* begin SELECTED EXCERPT *

Trwa wczytywanie strony. Proszę czekać...
Niedziela, 28 kwietnia. Imieniny: Bogny, Walerii, Witalisa
04/04/2022 - 14:20

Bobrze tamy zagrażają domom. Czy ktoś wyprowadzi bobry z Marcinkowic?

Wracamy do tematu szkód, jakie wyrządzają w naszym powiecie będące pod ścisłą ochroną bobry. Tym razem zaglądamy do Marcinkowic w gminie Chełmiec, gdzie jak alarmuje nas Czytelniczka cztery bobrze rodziny zagrażają stojącym powyżej ich żeremi domom. Okazuje się, że gmina już znalazła dla nich ratunek.

- Co do bobrowiska na Skrudzinie, nie jest jedyne. U nas jest na tyle zmasakrowany teren przez bobry, że większość drzew jest w potoku. Jak twierdza eksperci są tam cztery rodziny bobrów.  Najgorsze jest to, że bobry kopią tunele i zagrażają osuwiskiem w tym miejscu – zaalarmowała nas mieszkanka Marcinkowic w gminie Chełmiec zaraz po przeczytaniu naszej publikacji Bobry przestaną niszczyć drogę dopiero jak znikną wszystkie drzewa w okolicy o sytuacji z bobrami w gminie Stary Sącz.

* end SELECTED EXCERPT *

TASKS FOR THIS EXERCISE:
#1 Show the exact text of the selected excerpt starting from "- Co do bobrowiska" and stopping at the end of "gminie Stary Sącz.".
#2 Could you carry on with the selected excerpt from where it ends?

* begin DATASET CONTENT *

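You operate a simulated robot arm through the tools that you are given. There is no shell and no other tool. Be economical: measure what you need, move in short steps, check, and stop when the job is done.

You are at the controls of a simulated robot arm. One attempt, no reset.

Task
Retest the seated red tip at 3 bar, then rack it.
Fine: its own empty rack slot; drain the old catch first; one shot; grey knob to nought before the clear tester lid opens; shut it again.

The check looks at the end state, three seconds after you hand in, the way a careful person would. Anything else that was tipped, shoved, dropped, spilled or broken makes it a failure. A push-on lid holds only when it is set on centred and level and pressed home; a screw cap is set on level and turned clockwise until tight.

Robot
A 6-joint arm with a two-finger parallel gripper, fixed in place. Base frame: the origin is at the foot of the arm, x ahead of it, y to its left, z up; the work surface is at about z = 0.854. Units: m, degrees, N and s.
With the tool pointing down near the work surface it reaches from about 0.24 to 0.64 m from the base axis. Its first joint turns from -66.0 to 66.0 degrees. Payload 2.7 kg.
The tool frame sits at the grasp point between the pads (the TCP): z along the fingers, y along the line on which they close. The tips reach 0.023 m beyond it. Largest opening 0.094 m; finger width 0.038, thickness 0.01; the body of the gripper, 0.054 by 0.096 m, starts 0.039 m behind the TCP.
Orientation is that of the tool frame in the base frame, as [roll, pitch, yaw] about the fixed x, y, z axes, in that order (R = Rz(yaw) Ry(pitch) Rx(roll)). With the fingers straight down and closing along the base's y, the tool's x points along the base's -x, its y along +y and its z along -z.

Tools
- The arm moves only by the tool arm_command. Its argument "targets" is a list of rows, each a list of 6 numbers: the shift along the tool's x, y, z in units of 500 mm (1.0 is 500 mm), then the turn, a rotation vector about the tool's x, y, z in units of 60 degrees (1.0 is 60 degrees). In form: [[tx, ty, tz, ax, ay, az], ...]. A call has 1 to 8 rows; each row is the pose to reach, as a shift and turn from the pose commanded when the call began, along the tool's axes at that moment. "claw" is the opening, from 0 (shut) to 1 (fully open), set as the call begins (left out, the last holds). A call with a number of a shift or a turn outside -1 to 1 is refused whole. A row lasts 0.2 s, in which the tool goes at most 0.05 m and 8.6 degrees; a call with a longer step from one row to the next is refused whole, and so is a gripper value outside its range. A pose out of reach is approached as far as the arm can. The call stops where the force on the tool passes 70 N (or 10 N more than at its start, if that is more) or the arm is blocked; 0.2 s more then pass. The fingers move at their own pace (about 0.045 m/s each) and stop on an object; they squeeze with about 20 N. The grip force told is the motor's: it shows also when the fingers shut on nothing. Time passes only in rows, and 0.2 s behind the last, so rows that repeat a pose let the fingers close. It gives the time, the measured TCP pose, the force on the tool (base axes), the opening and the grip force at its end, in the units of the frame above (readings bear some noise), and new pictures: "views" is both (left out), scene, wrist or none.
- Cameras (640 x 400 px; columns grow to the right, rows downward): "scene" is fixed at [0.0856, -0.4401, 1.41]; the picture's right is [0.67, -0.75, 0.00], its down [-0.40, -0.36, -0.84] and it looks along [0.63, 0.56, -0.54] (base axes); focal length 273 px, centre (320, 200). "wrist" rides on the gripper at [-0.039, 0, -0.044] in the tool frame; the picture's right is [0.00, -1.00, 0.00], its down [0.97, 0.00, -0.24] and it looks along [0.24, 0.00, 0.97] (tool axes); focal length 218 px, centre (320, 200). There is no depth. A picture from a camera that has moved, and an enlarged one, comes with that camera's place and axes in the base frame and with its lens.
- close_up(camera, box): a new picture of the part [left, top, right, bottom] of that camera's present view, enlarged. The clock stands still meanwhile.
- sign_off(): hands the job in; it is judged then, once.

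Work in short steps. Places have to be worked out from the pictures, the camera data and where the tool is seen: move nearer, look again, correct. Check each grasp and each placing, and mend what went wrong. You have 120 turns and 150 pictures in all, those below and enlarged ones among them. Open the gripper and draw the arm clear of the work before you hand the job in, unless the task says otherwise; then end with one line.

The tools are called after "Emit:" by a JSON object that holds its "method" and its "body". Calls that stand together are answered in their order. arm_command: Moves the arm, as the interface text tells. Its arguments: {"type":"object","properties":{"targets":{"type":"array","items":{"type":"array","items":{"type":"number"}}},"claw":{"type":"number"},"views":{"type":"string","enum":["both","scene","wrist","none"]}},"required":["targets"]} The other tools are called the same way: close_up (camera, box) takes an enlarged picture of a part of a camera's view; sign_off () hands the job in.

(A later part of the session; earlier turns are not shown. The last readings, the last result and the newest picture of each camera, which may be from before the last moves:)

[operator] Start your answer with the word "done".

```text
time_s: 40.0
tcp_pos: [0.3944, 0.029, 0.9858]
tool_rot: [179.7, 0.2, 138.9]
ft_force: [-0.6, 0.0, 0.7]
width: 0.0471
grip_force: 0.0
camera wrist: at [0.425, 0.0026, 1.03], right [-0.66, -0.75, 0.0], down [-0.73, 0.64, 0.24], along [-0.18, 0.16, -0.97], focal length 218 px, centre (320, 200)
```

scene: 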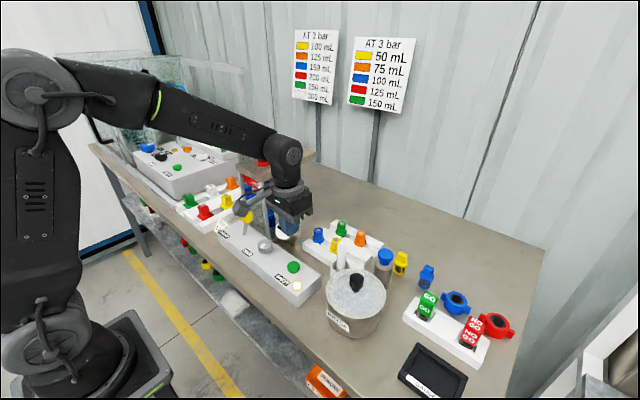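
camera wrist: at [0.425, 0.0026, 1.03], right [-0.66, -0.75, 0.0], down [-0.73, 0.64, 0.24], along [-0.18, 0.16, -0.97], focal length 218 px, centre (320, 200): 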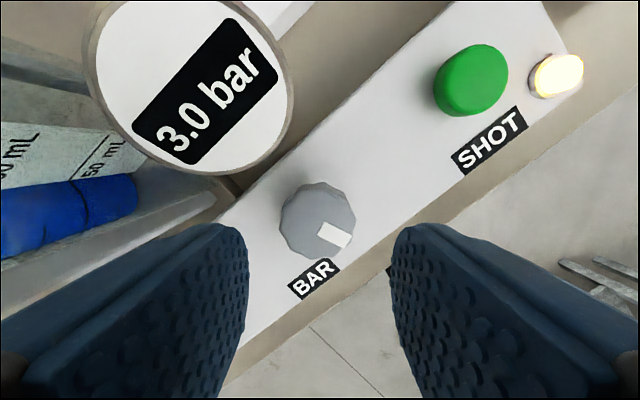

* end DATASET CONTENT *

RESPONSES TO THE TASKS:
#1
- Co do bobrowiska na Skrudzinie, nie jest jedyne. U nas jest na tyle zmasakrowany teren przez bobry, że większość drzew jest w potoku. Jak twierdza eksperci są tam cztery rodziny bobrów.  Najgorsze jest to, że bobry kopią tunele i zagrażają osuwiskiem w tym miejscu – zaalarmowała nas mieszkanka Marcinkowic w gminie Chełmiec zaraz po przeczytaniu naszej publikacji Bobry przestaną niszczyć drogę dopiero jak znikną wszystkie drzewa w okolicy o sytuacji z bobrami w gminie Stary Sącz.

#2
- Jest dramat. Najgorsze, że u góry są domy, które mogą zjechać w dół – dodaje kobieta. Zwierzaki upatrzyły sobie mały, lokalny potoczek, który powoli zamienia się w jezioro w okolicy osiedla Wężykówka. Za sprawą sołtys już jacyś specjaliści ponoć sprawdzali sytuację na miejscu, porobili nawet zdjęcia, ale nic do tej pory z tego nie wynikło.

- A my boimy się o domy, aby nie zjechały po prostu w dół, bo bobry podchodzą już dość blisko – podsumowuje mieszkanka Marcinkowic.

Brzmi to wszystko bardzo niepokojąco. Poprosiliśmy zatem o przedstawienie problemu ze strony Urzędu Gminy. I rzeczywiście sekretarz Artur Boruta pod koniec stycznia tego roku do Urzędu Gminy Chełmiec wpłynęło pismo od sołtys wsi Elżbiety Horowskiej i mieszkańców, że na potoku przyległym do osiedla Wężykówka w miejscowości Marcinkowice zadomowiły się bobry i budują tamy z drzew. - Jednocześnie mieszkańcy wnioskowali o przeniesieni bobrów – zaznacza Boruta.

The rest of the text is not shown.